#### [Dataset extract]
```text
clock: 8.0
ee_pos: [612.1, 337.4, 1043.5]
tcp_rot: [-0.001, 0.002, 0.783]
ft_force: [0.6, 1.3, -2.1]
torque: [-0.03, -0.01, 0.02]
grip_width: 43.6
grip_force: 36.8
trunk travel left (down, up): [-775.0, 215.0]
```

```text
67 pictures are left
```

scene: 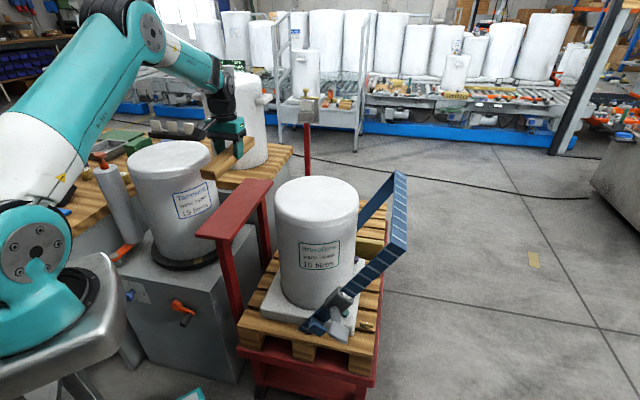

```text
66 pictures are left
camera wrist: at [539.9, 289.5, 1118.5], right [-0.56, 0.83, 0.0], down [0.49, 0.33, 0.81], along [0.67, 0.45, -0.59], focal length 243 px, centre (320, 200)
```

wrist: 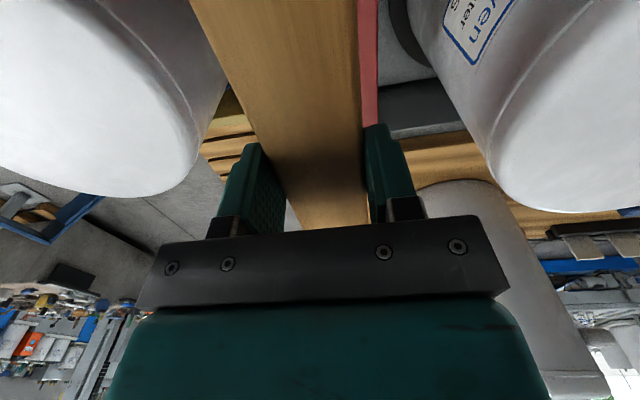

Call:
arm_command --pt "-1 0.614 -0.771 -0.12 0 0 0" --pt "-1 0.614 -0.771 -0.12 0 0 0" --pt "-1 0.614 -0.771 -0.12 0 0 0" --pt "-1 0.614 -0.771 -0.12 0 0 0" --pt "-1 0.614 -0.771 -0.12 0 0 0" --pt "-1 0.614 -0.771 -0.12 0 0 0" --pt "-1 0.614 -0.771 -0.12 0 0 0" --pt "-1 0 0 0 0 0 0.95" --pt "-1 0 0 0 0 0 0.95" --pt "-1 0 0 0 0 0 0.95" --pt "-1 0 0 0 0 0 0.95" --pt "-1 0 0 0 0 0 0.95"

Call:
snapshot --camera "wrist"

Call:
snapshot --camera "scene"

#### [Task directions]
Each line holding "down" must be found and copied.

#### [Solution]
trunk travel left (down, up): [-775.0, 215.0]
camera wrist: at [539.9, 289.5, 1118.5], right [-0.56, 0.83, 0.0], down [0.49, 0.33, 0.81], along [0.67, 0.45, -0.59], focal length 243 px, centre (320, 200)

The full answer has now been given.